What is the evidence that suggests that Elvish was a real language at some point in history?

Hans-Georg Lundahl
amateur linguist
There is plenty of evidence that Quenya was a real language after Tolkien made it such.

Helge Fauskanger is translating the Bible into Quenya. Or, more technically, Neo-Quenya.

Oh, wait, did you mean before modern times?

Well, here is a thing. Some words in Indo-European languages like Germanic, Slavic, Baltic and Celtic cannot be traced back to Proto-Indo-European. In some of the times when Tolkien was inventing Quenya, he was trying to imagine what the Pre-Indo-European language in Northern or more specially North-Western Europe could have been like.

So, Indo-European languages - Proto-Indo-European vocabulary = Pre-Indo-European vocabulary.

Balto-Slavic ranka / ruk (hand with arm) cannot be traced back to PIE - gives Quenya ranca.
Icelandic álft (swan) cannot be traced back to PIE - gives Quenya alqua.

In some parts of Northern Europe, Fenno-Ugrians are supposed to have arrived before various branches of Indo-European. Hence, the grammar system of Quenya is somewhat closeish to Fenno-Ugrian.

That’s part of what Quenya is based on. There is a difference between Quenya and various reconstructions of Proto-Indo-European, though. Reconstructions of PIE have the ambition, not saying they succeeded, to include only what is certain. Tolkien in all his making of Quenya, including this one, had the ambition to include sufficiently to actually write poems and translate prayers into it.

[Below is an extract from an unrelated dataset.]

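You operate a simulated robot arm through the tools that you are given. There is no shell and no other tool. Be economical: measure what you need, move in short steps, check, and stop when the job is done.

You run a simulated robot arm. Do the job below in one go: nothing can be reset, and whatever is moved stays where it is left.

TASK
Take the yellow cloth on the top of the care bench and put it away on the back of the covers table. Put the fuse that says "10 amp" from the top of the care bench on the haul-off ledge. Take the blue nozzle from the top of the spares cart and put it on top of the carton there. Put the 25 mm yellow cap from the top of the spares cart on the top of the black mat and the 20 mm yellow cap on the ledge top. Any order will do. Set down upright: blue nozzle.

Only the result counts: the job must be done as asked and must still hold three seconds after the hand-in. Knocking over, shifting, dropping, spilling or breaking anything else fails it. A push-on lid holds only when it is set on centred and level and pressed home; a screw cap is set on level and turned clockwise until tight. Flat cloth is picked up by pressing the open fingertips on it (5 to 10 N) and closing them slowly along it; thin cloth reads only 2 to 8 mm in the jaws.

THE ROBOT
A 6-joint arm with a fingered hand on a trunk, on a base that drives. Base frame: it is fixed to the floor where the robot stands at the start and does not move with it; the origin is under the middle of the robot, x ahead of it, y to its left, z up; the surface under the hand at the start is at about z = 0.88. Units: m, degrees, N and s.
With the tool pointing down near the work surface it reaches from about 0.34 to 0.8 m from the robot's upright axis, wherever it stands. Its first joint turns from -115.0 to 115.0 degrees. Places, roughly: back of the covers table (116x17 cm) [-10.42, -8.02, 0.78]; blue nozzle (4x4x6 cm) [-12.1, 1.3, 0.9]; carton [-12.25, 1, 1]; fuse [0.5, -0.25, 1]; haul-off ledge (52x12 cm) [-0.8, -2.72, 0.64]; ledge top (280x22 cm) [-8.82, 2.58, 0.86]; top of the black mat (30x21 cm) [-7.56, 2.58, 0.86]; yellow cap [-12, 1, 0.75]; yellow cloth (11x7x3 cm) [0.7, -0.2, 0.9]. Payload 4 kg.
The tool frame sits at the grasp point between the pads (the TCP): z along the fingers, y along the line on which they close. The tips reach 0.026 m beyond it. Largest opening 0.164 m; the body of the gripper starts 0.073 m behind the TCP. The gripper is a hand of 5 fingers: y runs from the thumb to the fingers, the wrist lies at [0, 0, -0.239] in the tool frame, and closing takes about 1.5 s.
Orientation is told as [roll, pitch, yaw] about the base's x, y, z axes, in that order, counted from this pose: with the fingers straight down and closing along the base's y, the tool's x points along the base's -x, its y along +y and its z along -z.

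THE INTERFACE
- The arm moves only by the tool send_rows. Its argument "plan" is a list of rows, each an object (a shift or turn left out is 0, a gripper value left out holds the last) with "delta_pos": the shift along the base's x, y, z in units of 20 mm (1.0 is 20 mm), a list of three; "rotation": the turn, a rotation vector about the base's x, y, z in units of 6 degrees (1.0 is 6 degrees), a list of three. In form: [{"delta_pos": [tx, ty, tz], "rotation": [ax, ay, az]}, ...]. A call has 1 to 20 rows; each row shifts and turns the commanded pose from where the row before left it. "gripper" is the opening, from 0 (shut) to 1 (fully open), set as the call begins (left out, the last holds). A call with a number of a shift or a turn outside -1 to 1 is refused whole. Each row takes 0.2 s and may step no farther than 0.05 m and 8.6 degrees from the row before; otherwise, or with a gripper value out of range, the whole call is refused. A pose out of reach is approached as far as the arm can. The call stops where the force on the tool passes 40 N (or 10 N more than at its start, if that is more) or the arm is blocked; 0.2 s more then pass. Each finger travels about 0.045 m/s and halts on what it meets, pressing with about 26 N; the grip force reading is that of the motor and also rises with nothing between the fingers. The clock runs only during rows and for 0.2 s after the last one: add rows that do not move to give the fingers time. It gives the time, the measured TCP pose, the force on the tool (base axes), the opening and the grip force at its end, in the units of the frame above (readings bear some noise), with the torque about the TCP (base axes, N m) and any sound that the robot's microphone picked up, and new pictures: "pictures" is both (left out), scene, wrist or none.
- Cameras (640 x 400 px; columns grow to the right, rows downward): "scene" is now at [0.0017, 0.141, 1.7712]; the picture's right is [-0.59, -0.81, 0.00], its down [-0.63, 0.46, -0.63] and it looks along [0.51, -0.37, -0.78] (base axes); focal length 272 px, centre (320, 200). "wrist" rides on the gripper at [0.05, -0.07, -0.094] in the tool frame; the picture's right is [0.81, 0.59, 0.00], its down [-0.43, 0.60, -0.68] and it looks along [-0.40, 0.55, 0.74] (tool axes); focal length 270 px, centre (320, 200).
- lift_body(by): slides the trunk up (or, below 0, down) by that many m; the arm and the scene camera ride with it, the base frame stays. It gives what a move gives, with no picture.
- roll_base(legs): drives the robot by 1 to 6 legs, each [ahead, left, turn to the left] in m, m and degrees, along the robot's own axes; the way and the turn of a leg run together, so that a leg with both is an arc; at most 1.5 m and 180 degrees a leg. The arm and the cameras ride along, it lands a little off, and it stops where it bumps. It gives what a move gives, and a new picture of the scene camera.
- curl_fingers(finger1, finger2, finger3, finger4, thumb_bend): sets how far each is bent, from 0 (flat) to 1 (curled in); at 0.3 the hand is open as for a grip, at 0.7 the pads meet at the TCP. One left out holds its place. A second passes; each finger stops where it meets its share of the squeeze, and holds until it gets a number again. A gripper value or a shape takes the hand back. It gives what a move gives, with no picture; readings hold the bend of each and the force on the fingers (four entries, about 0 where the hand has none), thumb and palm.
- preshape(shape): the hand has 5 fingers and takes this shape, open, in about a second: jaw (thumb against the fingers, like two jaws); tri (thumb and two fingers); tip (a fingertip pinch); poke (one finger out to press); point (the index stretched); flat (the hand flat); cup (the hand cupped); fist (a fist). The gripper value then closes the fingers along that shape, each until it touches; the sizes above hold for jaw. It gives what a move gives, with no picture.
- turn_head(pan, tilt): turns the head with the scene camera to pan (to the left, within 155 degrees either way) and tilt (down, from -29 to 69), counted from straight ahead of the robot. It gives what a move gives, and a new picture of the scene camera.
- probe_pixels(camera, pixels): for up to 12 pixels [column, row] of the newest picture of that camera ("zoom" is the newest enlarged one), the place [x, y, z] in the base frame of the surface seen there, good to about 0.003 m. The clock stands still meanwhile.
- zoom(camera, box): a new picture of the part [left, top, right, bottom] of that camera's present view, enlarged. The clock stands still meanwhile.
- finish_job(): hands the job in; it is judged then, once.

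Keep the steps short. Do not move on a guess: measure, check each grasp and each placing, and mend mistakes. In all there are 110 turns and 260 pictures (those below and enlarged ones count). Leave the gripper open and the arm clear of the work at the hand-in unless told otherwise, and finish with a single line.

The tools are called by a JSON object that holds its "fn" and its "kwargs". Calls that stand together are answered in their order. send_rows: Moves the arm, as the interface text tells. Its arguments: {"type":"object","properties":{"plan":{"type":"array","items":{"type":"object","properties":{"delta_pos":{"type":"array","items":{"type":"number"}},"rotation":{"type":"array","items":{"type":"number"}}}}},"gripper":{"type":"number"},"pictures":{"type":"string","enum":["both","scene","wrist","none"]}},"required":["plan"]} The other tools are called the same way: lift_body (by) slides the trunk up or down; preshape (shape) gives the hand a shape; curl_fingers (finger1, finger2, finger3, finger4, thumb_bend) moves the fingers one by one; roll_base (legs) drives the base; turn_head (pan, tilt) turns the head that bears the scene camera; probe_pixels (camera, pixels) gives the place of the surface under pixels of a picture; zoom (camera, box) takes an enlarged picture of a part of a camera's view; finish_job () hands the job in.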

So, to answer your question : just a little less than there is for Proto-Indo-European ever having been a real language.

For some reason,
a question I answered earlier seems to be gone, namely 1) if Tolkien was a linguist, and 2) how it shown in his work, specifically Lord of the Rings. I explained the difference between philologist and linguist, the presence of Quenya and Sindarin, and the echoes of Anglo-Saxon (his field in philology).